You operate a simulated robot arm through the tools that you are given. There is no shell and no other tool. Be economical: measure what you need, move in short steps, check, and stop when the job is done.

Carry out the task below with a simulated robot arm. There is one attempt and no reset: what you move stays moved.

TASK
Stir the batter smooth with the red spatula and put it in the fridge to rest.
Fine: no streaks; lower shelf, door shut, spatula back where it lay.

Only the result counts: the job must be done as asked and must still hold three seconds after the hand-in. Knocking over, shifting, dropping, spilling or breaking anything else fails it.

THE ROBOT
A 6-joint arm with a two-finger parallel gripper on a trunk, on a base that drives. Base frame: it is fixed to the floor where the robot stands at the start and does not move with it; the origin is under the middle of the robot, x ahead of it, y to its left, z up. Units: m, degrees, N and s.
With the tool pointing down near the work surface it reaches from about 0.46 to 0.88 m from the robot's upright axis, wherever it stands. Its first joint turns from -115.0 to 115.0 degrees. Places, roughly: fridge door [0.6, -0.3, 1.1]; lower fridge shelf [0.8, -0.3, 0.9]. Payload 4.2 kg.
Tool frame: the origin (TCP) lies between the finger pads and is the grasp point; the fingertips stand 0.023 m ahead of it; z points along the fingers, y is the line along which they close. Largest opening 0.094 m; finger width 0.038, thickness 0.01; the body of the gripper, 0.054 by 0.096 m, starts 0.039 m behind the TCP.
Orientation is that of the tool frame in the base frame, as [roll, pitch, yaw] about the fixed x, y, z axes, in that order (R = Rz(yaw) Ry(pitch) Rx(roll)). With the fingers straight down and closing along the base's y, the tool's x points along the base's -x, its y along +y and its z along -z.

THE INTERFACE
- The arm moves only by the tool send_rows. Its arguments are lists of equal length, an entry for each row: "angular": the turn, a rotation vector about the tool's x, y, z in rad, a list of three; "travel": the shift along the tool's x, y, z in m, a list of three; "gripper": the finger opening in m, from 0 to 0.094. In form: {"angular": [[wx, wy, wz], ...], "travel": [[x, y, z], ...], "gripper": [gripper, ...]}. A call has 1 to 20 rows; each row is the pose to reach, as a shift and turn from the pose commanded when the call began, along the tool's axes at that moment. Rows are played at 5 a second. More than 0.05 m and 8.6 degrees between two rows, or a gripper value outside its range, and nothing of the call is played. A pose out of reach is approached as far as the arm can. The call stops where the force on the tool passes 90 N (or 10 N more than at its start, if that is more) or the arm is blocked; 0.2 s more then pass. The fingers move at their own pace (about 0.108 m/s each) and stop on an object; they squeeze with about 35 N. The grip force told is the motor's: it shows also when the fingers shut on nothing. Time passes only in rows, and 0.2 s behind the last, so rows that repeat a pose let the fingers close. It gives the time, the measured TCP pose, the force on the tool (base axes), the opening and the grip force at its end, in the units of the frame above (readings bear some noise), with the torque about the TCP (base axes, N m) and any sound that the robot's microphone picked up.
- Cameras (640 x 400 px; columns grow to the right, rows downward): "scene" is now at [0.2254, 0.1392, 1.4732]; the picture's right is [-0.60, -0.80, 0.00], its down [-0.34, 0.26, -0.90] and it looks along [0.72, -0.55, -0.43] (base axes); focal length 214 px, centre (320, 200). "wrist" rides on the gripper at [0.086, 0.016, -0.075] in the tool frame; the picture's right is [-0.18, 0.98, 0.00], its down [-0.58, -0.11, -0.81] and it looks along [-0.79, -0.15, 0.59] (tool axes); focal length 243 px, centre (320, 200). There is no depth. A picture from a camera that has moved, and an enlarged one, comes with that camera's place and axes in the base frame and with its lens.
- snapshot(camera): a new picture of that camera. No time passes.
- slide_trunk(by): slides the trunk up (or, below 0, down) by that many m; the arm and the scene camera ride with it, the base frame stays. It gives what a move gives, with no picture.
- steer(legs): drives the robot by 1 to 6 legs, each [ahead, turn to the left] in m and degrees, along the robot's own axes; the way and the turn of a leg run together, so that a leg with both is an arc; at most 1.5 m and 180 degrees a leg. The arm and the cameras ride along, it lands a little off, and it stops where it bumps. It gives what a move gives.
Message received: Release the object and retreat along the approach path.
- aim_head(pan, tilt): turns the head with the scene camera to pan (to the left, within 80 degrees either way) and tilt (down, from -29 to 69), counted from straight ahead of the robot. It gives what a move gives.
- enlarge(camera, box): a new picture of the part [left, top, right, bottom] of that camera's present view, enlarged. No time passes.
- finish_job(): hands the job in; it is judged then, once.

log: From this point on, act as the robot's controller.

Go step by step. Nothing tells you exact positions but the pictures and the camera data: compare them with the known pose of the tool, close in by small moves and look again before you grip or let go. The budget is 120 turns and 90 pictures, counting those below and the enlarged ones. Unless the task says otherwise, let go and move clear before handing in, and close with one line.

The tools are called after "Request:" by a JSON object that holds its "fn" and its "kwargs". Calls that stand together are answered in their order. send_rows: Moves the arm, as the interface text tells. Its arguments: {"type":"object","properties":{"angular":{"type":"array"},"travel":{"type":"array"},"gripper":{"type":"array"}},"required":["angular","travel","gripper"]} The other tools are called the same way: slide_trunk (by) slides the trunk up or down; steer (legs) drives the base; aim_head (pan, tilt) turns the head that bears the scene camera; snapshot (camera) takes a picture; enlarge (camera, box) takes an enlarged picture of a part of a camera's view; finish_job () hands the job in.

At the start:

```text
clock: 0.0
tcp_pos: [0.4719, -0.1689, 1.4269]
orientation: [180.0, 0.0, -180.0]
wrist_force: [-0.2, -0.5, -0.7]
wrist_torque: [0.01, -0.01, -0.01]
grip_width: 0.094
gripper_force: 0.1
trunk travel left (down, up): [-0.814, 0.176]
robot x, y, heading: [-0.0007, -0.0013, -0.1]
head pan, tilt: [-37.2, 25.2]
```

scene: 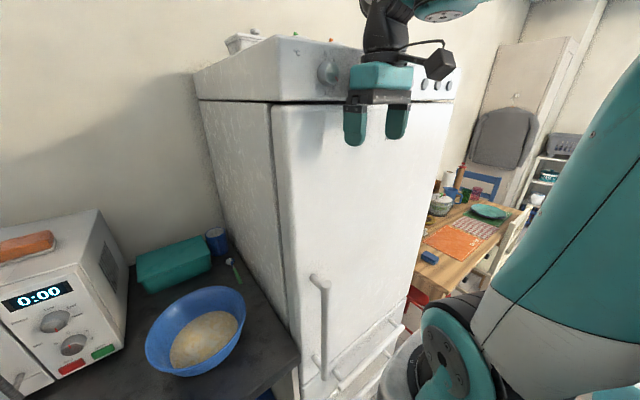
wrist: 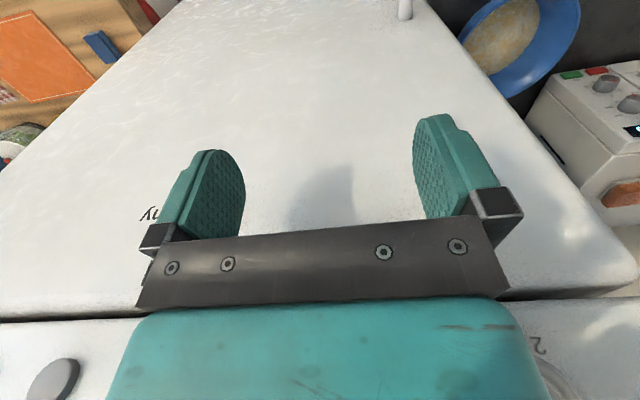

○ ○ ○

> **Exercise objective**
Your answer should be only the number of lines that hold the word "origin".

> **Answer in full**
2